Spies use attributes to disguise themselves to make sure that they are not recognized. For example, when putting on sunglasses, a spy suddenly looks completely different and cannot be recognized anymore. Every combination of attributes gives a different appearance, but not all combinations are possible. For example, a hat and a turban are both headgear and cannot be used at the same time.

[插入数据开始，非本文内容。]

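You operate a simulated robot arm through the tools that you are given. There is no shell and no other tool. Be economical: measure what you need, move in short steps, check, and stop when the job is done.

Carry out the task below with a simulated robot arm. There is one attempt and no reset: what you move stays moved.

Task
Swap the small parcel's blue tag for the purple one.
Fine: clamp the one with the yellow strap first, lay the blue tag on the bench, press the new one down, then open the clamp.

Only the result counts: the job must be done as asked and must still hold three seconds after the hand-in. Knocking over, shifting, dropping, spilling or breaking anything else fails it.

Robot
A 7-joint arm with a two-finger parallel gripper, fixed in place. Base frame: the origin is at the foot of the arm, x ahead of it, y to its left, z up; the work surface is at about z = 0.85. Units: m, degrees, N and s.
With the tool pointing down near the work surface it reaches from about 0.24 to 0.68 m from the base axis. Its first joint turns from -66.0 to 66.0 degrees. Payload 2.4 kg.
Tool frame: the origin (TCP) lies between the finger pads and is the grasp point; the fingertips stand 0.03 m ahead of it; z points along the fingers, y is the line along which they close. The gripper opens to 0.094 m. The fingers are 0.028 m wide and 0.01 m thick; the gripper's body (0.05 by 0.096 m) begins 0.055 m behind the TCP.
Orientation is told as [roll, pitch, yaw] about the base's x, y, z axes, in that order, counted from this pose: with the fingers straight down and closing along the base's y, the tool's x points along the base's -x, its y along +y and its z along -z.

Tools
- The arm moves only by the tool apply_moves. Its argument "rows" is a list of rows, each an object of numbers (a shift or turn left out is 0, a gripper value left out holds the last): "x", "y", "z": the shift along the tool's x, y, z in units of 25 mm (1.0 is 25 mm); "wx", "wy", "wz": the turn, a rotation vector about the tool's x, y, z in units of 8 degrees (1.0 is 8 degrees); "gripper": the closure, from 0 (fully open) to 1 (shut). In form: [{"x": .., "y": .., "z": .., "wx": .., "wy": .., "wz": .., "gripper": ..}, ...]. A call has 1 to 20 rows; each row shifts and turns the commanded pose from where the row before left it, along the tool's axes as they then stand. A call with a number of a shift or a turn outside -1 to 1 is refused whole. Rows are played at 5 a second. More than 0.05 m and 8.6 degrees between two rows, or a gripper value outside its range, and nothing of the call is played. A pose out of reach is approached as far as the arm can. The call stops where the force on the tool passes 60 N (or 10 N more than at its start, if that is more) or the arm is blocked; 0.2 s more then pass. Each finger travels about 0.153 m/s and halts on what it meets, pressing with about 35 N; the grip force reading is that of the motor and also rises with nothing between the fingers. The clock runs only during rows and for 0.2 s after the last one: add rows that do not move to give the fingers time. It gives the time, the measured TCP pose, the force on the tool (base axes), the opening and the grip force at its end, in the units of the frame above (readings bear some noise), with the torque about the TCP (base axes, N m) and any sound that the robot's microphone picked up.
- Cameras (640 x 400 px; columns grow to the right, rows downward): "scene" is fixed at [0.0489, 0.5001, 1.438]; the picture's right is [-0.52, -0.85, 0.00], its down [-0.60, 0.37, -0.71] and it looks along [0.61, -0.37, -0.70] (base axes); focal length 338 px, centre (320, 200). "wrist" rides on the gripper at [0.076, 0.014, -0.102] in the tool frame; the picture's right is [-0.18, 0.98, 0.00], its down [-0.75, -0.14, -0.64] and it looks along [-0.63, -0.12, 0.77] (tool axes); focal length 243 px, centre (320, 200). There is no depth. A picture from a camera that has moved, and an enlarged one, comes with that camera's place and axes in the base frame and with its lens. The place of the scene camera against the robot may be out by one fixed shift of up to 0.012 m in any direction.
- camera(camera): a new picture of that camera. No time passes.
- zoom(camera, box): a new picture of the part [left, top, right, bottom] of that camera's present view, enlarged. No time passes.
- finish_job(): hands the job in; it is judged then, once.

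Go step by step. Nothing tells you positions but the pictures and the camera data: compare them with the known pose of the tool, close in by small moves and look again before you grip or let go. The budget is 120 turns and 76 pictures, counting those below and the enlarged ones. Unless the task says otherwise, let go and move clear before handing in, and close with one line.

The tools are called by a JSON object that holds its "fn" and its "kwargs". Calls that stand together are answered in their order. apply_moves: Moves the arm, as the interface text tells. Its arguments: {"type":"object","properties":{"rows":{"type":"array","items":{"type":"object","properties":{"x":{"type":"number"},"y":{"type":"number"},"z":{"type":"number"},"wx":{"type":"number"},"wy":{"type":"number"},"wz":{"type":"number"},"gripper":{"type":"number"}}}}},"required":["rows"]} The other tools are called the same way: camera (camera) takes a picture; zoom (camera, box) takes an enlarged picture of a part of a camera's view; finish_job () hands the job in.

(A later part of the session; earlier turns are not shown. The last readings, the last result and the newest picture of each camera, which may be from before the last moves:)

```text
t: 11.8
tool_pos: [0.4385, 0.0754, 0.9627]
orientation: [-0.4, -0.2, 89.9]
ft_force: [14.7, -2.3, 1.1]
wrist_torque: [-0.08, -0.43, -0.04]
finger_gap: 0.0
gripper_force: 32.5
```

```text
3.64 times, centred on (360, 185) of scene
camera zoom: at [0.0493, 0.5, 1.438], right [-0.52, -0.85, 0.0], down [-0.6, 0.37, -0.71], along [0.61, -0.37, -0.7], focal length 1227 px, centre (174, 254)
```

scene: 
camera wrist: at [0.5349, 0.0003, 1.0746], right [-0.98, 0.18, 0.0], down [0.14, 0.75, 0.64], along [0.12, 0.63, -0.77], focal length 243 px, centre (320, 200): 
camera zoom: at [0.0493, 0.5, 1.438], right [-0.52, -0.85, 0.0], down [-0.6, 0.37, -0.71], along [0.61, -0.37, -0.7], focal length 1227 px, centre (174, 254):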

Given the list of available attributes, compute how many distinct disguises can be made.

Input

On the first line one positive number: the number of test cases, at most 100. After that per test case:

• one line with an integer n (0 ≤ n ≤ 30): the number of available attributes. 
• n lines with two space-separated strings: the name and the category of the attribute. All strings consist of at least 1 and at most 20 lowercase letters. Within a test case all names are distinct.

Output

Per test case:

• one line with an integer: the number of possible distinct disguises that can be made with the given attributes, such that at most one attribute from each category is used.

Sample Input

 

2
3
hat headgear
sunglasses eyewear
turban headgear
3
mask face
sunglasses face
makeup face

Sample Output

5
3


不管前面的名字，直接记录后面每种类型的个数就好了，
对于每种类型i，有a[i]个，则有a[i]+1种选择，拿其中一个或者不拿，
所以一共有sum=(a[i]+1)的乘积再减去1，因为有一种情况是所有的都不拿，不符合要求。
初始化：a初始化为0
然后题目每给出一种类型，我们就在 a[该类型]++
而类型给我们的是字符串，所以要hash。

注意，hash的时候取余时的mod要大一点，不然很可能会重复。

#include<iostream>
#include<cstring>
using namespace std;

const int maxn=3500;

unsigned int BKDRHash(char*s)
{
    unsigned int seed=13131;
    unsigned int hash=0;
    while(*s)
    {
        hash=hash*seed+(*s++);
    }
    return (hash%maxn);             //题目这里最大的n是30，但是wa了，因为mod开小了可能会重复
}

int a[maxn+5];

int main()
{
    int test;
    cin>>test;
    while(test--)
    {
        memset(a,0,sizeof(a));
        int n;
        cin>>n;
        char name[30],cat[30];
        for(int i=1;i<=n;i++)
        {
            cin>>name;
            cin>>cat;
            a[BKDRHash(cat)]++;
        }
        int sum=1;
        for(int i=0;i<maxn+5;i++)
        {
            sum=sum*(a[i]+1);
        }
        sum--;
        cout<<sum<<endl;
    }
    return 0;
}